Postmarkt Schweiz zwischen Realität und Anspruch

Der heute vorgelegte Jahresbericht der Postcom zeigt den Corona-bedingten Schub im Paketmarkt auf. Auch der «Grundversorgungsmarkt», der fast 80 Prozent des Gesamtmarktes ausmacht, konnte kräftig zulegen. Die strukturellen Probleme der Schweizer Postlandschaft kommen im Bericht hingegen zu kurz.

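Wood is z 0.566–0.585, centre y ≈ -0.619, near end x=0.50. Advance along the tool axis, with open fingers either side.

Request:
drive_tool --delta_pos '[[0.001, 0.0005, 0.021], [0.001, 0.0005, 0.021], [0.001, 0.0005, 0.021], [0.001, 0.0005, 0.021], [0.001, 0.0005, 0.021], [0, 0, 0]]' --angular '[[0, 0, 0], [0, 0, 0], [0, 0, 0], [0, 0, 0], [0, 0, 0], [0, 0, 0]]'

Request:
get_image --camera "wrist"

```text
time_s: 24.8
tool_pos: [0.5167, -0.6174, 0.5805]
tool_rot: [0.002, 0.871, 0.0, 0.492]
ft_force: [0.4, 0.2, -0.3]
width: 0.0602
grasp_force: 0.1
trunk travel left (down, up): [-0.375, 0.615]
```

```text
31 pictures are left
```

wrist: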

Die Widersprüche sind gross: Einerseits wird der Postmarkt künstlich ausgedehnt, indem gemäss Postcom neuestens auch Pizzalieferanten & Co. zum Postmarkt zählen – wie die Postcom kürzlich im Fall Uber Eats entschieden hat. Andererseits bleibt der Platzhirsch gesetzt: die Schweizer Volkspost. Zudem wächst der Grundversorgungsmarkt weiter an, während argumentiert wird, dass wegen abnehmender Briefpost die Finanzierung immer unsicherer werde. Die Streuschäden der Marktkonzentration treten immer mehr zutage.

Es besteht kein Anreiz für Innovation und Fortschritt.

Um im Postdossier mitdenken zu können, lohnt sich etwas Nachhilfe in Volkswirtschaft. Da wird bereits im Grundstudium gelehrt, was die Risiken von Monopolen sind: überrissene Preise, schlechte Qualität, schwacher Service und wenig Anreiz für Produktivitätssteigerungen. Anders gesagt: Monopole führen dazu, dass sich die Monopolistin zu wenig Mühe gibt, die Bedürfnisse ihrer Kunden zu erfüllen. Zudem besteht kein Anreiz für Innovation und Fortschritt. Gäbe es diesen, wäre der Paketmarkt, wie in anderen Ländern, schon längstens mit dem Transport-, Liefer- und Logistikmarkt verschmolzen. Wettbewerb ist erstrebenswert und dazu braucht es einen Markt mit tiefen Eintrittshürden, in dem Kunden ohne grossen Aufwand Anbieterinnen und Angebote wechseln können, wenn sie mit der Qualität oder der Leistung nicht zufrieden sind.

Die Postcom sollte den Wettbewerb im Postmarkt hegen und pflegen.

Die Postcom wurde ursprünglich als «Wettbewerbsbehörde» ins Leben gerufen. In der Praxis konzentriert sie sich jedoch auf einen bunten Strauss von Aufgaben: Sie überwacht die Qualität der Grundversorgung, vermittelt bei Poststellenschliessungen und hat sich zuletzt sogar verstärkt dem Thema Ökologie angenommen. Böse Zungen würden behaupten, die Marktaufsicht verzettelt sich dabei und verkommt zur Handlangerin einzelner Interessengruppen, die mehr vom Strukturerhalt als von der Innovation haben. Wir freuen uns zwar über die Vielseitigkeit des Arbeitsspektrums, wichtig bleibt aber, dass die Postcom auch das zarte Pflänzchen des Wettbewerbs im Schweizer Postmarkt weiter hegt und pflegt – doch dazu findet sich im Jahresbericht leider kaum etwas.

Wir müssen die Last auf mehrere Schultern verteilen.

Aus den Postkonzernen in Deutschland und Frankreich gingen mit DHL und DPD, dank Reformen zur richtigen Zeit, zwei weltweit erfolgreiche und zukunftsfähige Logistikunternehmen hervor. Eine gleiche Entwicklung haben wir in der Schweiz leider verpasst. Wäre der Postmarkt besser aufgeteilt und mehrere starke Anbieter präsent, hätte es auch nicht die im Bericht breit getretenen Engpässe während der Corona-Zeit gegeben, da sich dann die Last auf mehrere Anbieter verteilt hätte und damit besser bewältigbar gewesen wäre.

Die unbequeme Wahrheit bleibt deshalb: Durch Monopole und Strukturerhalt schützt man keine Arbeitsplätze und Arbeitsbedingungen, man verschiebt die Anpassung einfach in die Zukunft und verschärft die Härte der Landung. Zudem bleibt dann alles am Platzhirsch hängen, der wiederum aufgrund seiner naturgemässen Trägheit nicht dynamisch genug reagieren kann.